Proving that the tools of conservation need not be fancy, Leidich built a rustic tool that he’d use to remove them—a sharpened broomstick with a dowel handle. While guiding snorkeling tours, he and his team would demonstrate for travelers how they’d spear the crown-of-thorns starfish, collecting them in a bucket until they withered.
The travelers, however, were not satisfied merely watching. They, too, wanted to help. So Leidich prepped extra spears, and today, travelers often help with the efforts to rid the reefs of this invasive species. He takes them to the reefs that need the most protection.
“Like firefighters protecting the city’s cathedrals, museums and capitals,” Leidich explained, “we chose to remove the starfish from the oldest and most diverse gardens in Palau.”
Filling the Kitty to Protect a Big Cat
The global population of elusive, mountain-dwelling snow leopards is suspected to have plummeted to fewer than 2,500 individuals. Nearly half of the ones that do remain likely live in the highest mountains of Mongolia.

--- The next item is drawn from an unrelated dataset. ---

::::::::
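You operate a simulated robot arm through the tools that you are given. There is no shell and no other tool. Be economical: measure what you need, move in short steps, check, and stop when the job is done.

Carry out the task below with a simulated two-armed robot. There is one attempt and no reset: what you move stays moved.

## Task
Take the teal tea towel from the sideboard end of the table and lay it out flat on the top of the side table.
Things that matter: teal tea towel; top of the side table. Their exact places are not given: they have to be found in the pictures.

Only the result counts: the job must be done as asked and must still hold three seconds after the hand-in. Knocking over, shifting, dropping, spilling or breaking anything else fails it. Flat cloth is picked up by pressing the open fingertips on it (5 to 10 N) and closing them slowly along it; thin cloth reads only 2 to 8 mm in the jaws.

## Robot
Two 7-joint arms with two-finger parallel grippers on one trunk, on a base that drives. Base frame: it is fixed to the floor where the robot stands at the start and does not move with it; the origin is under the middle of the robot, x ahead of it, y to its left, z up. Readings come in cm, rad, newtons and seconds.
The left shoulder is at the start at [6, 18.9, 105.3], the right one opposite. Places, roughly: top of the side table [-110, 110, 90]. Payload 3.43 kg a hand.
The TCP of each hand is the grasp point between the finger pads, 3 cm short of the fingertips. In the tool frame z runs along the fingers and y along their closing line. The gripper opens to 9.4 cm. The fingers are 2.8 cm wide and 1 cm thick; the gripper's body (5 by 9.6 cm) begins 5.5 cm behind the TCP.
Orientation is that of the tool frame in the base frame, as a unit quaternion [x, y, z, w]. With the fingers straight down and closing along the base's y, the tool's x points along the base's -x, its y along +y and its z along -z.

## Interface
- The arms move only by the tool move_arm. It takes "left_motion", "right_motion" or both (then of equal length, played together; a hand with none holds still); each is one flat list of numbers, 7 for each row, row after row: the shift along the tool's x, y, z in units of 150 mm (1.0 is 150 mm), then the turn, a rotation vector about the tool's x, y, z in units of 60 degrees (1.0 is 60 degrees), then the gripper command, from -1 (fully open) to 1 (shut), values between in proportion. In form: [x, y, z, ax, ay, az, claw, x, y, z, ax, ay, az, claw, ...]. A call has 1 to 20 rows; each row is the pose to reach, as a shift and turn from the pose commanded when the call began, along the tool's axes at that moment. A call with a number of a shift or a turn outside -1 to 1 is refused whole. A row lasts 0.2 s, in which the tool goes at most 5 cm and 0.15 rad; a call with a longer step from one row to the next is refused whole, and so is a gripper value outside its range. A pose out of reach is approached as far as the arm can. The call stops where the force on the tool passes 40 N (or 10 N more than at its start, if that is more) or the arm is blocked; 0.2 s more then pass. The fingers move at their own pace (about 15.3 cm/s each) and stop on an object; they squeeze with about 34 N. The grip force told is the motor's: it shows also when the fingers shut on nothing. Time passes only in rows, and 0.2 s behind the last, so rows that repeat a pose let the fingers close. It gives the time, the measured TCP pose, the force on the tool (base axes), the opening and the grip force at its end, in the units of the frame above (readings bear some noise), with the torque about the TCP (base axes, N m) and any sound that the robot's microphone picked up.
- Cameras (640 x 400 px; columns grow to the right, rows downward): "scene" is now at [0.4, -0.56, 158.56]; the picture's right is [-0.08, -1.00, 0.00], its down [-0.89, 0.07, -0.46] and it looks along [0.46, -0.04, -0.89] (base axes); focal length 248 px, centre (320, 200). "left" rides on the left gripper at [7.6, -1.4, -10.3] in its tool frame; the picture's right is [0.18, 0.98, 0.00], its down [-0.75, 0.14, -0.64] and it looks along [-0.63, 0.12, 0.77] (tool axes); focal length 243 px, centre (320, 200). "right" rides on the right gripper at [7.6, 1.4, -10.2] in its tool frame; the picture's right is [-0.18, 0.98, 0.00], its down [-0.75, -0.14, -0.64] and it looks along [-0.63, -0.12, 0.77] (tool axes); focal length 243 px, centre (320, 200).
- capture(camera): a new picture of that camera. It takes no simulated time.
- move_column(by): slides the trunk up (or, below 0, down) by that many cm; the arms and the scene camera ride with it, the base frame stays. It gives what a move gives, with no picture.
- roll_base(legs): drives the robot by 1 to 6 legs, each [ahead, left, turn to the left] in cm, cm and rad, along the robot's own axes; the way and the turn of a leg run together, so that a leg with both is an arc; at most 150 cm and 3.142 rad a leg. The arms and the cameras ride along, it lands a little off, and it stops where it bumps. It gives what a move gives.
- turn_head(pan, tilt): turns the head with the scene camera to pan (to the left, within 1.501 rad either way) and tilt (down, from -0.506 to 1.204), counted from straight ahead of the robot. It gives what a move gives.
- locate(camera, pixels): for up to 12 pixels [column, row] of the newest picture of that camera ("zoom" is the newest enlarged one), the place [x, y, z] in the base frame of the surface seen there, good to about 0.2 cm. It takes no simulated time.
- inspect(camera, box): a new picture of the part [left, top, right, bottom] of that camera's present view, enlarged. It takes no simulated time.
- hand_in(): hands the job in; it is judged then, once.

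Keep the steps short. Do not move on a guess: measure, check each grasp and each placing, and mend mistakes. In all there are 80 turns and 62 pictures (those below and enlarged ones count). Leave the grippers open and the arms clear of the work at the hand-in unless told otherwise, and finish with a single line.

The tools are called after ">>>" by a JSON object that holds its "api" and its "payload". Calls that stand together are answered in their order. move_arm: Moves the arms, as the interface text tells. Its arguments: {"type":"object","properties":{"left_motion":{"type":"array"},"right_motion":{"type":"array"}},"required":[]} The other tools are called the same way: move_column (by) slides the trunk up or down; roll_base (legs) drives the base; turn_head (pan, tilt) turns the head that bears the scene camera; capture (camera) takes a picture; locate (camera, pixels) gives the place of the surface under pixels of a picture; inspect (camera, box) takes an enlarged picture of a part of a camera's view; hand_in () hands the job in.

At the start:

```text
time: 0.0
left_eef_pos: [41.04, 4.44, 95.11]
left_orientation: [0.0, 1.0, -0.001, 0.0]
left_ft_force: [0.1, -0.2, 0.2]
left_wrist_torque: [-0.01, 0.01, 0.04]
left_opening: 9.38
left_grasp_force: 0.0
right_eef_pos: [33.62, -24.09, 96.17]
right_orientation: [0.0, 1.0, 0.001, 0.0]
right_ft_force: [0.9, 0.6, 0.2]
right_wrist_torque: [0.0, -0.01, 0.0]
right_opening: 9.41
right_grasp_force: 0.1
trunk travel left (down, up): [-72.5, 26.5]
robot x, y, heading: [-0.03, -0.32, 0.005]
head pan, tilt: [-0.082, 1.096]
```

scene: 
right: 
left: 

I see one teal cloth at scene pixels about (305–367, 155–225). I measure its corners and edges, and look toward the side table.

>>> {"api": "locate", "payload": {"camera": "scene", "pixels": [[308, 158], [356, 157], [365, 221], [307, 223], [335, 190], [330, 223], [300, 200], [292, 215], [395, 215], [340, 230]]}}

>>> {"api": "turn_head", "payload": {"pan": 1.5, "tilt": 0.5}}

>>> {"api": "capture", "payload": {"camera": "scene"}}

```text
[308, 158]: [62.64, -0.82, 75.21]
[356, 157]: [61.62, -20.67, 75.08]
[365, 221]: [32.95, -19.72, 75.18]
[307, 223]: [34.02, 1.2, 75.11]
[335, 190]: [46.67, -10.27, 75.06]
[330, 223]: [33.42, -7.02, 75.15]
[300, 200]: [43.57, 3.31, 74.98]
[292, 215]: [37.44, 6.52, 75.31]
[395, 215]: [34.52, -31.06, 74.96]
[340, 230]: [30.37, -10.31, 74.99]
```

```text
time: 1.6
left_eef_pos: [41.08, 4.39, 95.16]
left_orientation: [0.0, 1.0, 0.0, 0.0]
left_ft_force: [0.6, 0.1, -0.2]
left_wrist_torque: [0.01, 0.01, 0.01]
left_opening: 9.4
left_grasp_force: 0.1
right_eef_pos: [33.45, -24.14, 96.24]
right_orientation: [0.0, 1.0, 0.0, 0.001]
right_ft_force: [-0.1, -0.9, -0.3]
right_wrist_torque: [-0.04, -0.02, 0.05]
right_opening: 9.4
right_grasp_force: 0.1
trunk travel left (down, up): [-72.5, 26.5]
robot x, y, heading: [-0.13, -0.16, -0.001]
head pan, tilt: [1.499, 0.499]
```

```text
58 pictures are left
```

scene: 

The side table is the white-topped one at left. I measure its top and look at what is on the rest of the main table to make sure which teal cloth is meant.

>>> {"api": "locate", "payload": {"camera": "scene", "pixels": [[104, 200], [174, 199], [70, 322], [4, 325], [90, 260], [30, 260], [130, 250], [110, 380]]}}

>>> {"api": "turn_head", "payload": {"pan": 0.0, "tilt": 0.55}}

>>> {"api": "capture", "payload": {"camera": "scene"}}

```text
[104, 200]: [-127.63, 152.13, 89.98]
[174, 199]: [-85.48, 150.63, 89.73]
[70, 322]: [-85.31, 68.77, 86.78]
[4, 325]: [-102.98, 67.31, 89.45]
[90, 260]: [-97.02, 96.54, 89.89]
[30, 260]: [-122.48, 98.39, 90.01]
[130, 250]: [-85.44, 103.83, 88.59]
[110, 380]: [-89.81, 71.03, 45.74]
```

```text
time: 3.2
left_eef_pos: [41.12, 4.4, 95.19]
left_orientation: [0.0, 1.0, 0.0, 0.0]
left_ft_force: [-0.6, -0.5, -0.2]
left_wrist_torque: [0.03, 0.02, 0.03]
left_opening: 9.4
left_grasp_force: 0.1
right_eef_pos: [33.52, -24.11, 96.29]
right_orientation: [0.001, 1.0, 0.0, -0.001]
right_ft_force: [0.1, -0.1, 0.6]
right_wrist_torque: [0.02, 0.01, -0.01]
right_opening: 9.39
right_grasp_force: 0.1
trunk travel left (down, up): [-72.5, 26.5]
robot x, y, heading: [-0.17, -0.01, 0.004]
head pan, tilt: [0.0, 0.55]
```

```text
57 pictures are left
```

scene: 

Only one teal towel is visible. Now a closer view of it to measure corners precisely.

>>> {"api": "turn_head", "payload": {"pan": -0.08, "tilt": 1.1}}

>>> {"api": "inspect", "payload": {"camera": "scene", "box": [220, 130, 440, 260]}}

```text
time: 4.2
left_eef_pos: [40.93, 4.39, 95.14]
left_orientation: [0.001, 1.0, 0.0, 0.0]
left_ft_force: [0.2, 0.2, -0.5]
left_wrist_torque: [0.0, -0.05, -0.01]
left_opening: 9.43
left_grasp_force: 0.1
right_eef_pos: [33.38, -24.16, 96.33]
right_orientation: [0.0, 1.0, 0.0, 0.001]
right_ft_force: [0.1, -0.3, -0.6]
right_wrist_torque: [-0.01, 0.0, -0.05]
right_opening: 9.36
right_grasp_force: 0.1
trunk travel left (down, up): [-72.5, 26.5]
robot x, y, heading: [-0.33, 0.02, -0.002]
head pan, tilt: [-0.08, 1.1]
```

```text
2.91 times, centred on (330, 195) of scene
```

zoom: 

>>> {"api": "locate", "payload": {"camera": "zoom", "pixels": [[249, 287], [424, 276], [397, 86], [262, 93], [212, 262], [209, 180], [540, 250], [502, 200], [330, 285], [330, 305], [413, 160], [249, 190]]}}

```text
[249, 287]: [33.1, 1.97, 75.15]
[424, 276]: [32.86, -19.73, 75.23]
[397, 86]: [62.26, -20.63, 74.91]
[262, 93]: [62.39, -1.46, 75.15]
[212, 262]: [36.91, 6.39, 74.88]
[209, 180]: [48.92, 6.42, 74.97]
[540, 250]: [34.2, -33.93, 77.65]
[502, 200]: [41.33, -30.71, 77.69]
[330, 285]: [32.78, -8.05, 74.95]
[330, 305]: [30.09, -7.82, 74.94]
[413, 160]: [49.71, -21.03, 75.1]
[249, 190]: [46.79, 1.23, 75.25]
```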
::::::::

Twelve travelers journeyed to Mongolia on a WWF-Natural Habitat Adventures expedition last summer to go in search of the elusive big cat. They knew the chances of seeing one was slim (and in fact they didn’t get to catch a glimpse during the 14-day expedition). But what they did experience inspired them to get more involved in efforts to protect snow leopards from extinction.
Trekking alongside WWF researchers on steep mountain trails, the travelers learned about how the local community – everyone from nomadic herders to scientists – are working to protect snow leopards. Enmeshed in the stunning environment, the travelers quickly became impassioned by the community’s efforts—so much so that after they came home, they collectively decided to donate money to WWF to support efforts to protect the snow leopard.
The group gave $8,000, and Natural Habitat Adventures, WWF’s tour operator, matched the funds.
“It was a true experience that delivered us back to our regular lives changed for the better,” participant Jennifer Craig said after the expedition. Fellow traveler Bob Parker concurred, calling the adventure and the opportunity to help conservation “a chance of a lifetime.”
Saving a Baby Manatee
The young manatee squirmed as two park rangers in the Peruvian Amazon recorded its weight and length. Just a day before, the rangers had rescued the just-weaned baby from the hands of poachers, who illegally caught the manatee in the Pacaya-Simiria National Reserve and likely were planning to sell it at a food market.
A group of travelers, who just happened to arrive at the ranger station that morning, had the rare privilege of aiding the rangers in keeping the manatee comfortable by pouring water on it. They then helped release it back into the river.
Writer Bret Love, a traveler on the WWF expedition, noted the compassion the experience provoked, “not just for the plight of manatees around the world, but also for that of people living in such abject poverty that they have to eat whatever they can find in order to survive.”
A Wildly Successful Yard Sale
If only all yard sales were this profitable.
After seeing polar bears in their natural habitat for the first time, a 13-year-old boy from Ridgewood, N.J., was determined to make his weekend yard sale a resounding success. Inspired by the bears, he planned to donated all earnings to conservation.
And a success it was—Isaac Peabody brought in $3,000, which he donated to WWF.
He had traveled to Churchill, Manitoba, with his grandmother Pamela Lodish and two cousins to observe polar bears on the Hudson Bay. “We hoped the kids would learn about global warming while on the trip,” said Pamela, of Brookline, Mass.
The effect of climate change on polar bear is substantial. As the sea ice takes longer to form each year, polar bears are spending more time onshore, coming into contact with Arctic communities frequently, creating conflict that organizations such as WWF are trying to reduce.
“Travel makes you aware of the world around you,” Pam said. “We hope our grandchildren take away this lesson and use this experience to help others.”